If, however, you want to be alternative, it takes more than tight pants and a gold phone. It isn’t necessarily better to be alternative, of course. But it does require doing things that few people do.

1.) Listen to contemporary classical music

Here are some names: Claire Chase and ICE, Eighth Blackbird, CUBE. If you search through all the members of ICE, for example, you’ll find a network of music that’s unlike anything you or your friends have heard.

Here’s another name: Arvo Pärt. He’s not a hipster. If his music does not kick your ass, there’s no hope for you. You’re going to hell.

2.) Read literary fiction

Sure, Charles Dickens was really boring in high school. That’s because you read him when you were a child. But you’re older now, and you’re worried about being too similar to all those people over there. One way to be different from them is to develop empathy. Literary fiction offers you this lesson.

Don’t look for a list of names from me. The list of Great Books is out there, and they are all available for free in local libraries. Investigate some of the stories you think you know. They’re different from the movie version, believe me.

If you want to really be alternative, subscribe to a literary magazine. You can follow virtually all of them on Facebook and Twitter.

(Note, reading literary fiction is different from simply getting an MFA or flaunting your copy of Gravity’s Rainbow in a Cleveland Starbucks.

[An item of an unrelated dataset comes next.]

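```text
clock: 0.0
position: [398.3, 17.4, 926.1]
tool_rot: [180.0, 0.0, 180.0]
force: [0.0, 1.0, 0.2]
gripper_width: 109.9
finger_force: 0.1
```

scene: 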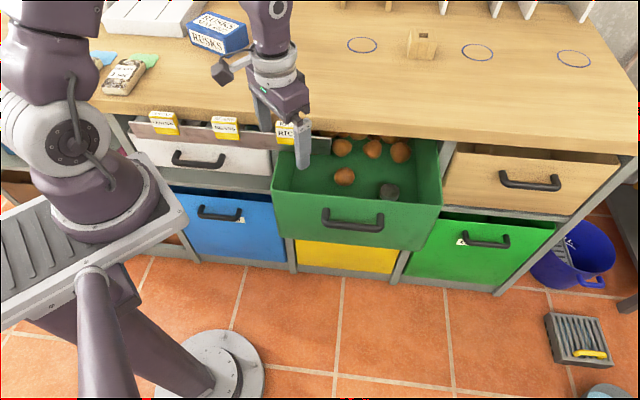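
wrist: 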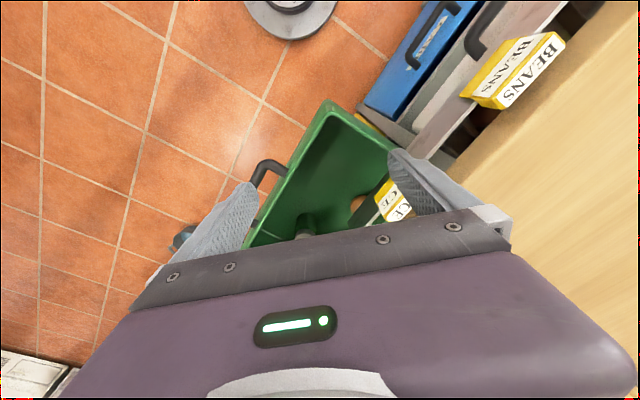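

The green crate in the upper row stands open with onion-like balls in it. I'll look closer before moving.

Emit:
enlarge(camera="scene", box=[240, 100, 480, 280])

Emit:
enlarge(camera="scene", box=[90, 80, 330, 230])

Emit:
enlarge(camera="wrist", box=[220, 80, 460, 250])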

You can read literary fiction without doing either of the aforementioned.)

3.)  Learn a foreign language

Yes, Spanish counts. But so does Icelandic. What are you going to do with Icelandic? Funny…you never asked that question when you bought the turquoise drapes or when you signed up for graphic design. You can do the same things with graphic design as you can with Icelandic: fuck all, or whatever you want.

4.) Cook your own food

No, it’s not alternative to go to the latest BYOB in Williamsburg. Everybody’s doing that. The alternative people in the urban west cook for themselves (and others). They do it instead of playing Xbox or posting pictures of their appetizers on Facebook. They bring their own lunch to work or school.

5.) Read multiple newspapers

In any format. And if not every day, then at least regularly. And don’t worry too much about the Dining or Entertainment sections. Your friends will tell you about that. Worry instead about the Business, Science and World sections. If you read those, your friends won’t know what the hell you’re talking about.

But you will know, finally, that you’re completely different not merely from those people over there but also from most of your friends. Ironically, once you gather the narrative they’re missing, it will become very difficult to look down on them or anyone else. I’d explain why, but I’d need you to read the news first.